When it comes to Validation of any program or system in a food safety system I always try to start with a very simple question to myself....what is the system intended to do? I know this sounds obvious but the answer will inform you what validation should be conducted.
In terms of CIP the simple answer is to 'Clean'. From here we ask 'Clean what and why?'
Are we cleaning to control a specific pathogen, to remove residual food colours, odours, flavours or remove specific allergens prior to producing another product. In other words you need to define the specific intended purpose of the CIP system and only then can you fully validate it.
For example:
1. Which microorganisms are to be targeted? E. Coli, Salmonnella, yeasts and moulds etc? This will drive the temp, time, chemical concentration specifcation
2. Which allergens need to be controlled? RA should be conducted.

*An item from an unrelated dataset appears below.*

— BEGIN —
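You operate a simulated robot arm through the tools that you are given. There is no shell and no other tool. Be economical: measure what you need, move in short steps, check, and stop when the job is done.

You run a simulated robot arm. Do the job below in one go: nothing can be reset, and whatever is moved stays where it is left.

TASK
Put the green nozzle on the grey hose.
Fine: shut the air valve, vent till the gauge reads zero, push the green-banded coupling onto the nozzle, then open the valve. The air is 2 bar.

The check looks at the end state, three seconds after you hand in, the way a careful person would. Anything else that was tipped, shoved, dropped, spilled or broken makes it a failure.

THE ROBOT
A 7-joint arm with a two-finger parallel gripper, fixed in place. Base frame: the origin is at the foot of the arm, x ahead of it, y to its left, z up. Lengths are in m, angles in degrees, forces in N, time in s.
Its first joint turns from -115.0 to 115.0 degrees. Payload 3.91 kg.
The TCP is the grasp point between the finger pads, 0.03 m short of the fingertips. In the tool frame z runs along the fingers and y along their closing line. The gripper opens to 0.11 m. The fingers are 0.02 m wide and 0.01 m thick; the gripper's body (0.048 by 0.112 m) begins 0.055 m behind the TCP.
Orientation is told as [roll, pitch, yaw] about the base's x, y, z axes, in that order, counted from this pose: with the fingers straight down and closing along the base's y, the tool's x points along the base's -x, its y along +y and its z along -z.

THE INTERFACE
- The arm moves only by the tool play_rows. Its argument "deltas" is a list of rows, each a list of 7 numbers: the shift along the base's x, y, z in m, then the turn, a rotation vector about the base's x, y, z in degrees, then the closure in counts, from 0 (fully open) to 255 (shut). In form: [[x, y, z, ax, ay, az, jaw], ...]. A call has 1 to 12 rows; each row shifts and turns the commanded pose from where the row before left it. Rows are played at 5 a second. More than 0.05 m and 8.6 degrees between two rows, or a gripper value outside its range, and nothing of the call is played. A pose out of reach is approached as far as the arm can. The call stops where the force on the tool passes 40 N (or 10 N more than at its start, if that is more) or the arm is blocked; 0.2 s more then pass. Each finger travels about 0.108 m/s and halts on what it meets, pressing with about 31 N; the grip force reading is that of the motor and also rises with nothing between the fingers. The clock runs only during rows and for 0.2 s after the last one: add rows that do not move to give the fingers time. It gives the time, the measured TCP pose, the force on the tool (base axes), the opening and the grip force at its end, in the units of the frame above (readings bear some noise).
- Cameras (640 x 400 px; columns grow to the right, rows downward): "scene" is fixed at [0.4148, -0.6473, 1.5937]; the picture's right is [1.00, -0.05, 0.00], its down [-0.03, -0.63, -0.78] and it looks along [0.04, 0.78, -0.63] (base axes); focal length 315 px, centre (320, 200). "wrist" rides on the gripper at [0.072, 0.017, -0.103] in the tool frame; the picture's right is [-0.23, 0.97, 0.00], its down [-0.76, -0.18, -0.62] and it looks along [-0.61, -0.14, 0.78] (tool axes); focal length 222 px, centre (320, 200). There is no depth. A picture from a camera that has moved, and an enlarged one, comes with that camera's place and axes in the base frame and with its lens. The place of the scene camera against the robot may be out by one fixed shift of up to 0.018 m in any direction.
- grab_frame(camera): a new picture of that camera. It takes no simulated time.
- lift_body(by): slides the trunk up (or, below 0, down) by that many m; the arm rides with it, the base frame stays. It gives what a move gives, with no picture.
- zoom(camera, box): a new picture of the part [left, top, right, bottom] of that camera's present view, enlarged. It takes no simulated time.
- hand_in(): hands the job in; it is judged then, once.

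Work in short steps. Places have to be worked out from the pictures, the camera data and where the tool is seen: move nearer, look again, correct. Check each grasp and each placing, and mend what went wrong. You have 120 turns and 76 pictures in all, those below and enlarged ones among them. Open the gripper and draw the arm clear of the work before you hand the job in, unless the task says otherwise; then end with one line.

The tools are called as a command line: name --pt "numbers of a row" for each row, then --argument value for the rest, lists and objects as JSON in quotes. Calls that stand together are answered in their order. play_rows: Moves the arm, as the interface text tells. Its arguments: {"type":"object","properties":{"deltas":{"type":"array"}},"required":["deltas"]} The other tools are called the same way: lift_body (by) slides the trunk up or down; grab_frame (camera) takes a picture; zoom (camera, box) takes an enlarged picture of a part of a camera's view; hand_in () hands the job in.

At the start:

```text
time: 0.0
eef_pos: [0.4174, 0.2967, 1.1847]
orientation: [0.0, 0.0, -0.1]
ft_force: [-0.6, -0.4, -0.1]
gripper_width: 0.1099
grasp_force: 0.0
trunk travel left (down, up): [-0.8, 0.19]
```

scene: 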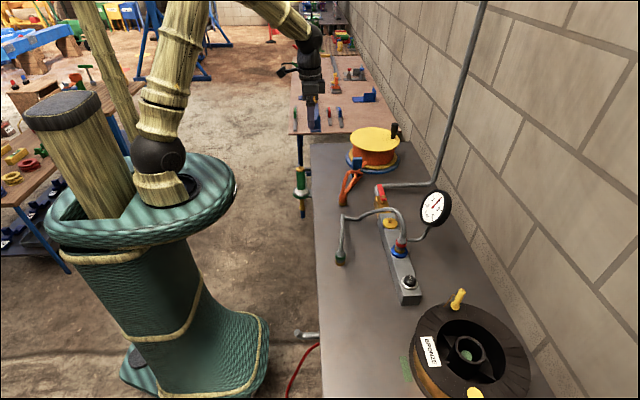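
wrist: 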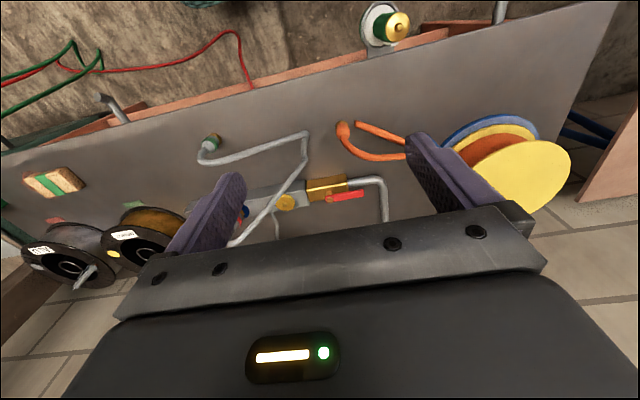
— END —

3. Any other physical or chemical demands to be meet by the CIP system. For example I am familiar with one beverage operation producing a basic favoured soft drink. The CIP system worked perfectly...no problems. They then decided to produce a juice product with real fruit 'bits'. These bits adhered to the enclosed pipework, tanks, equipment and the same CIP system proved totally inadequate. Also consider the need to remove residual cleaning chemicals.
Next set up validation program. This may involve micro testing of product, rinse waters, and internal surfaces. Make sure you swab sufficient surfaces throughout the plant and this may require dismantling pipework etc.Confirm your target pathogens are being addressed and counts are acceptable.
Validate the system for allergens. This will include validating the procedure for cleaniing, CIP and parameter followed by protein or specific allergen testing if required.
The validation exercise may tell you you need to change or redesign the process. For example temp, time and chemcial conc specifications, the nature of flow (laminar or turbulent) redesign of plant and removal of 'dead legs', effectiveness of spray balls, frequency, chemcials used, product change over plan and so on.
Also the BRC in Issue 6 introduced new specific requirements for CIP. You should take a look at these.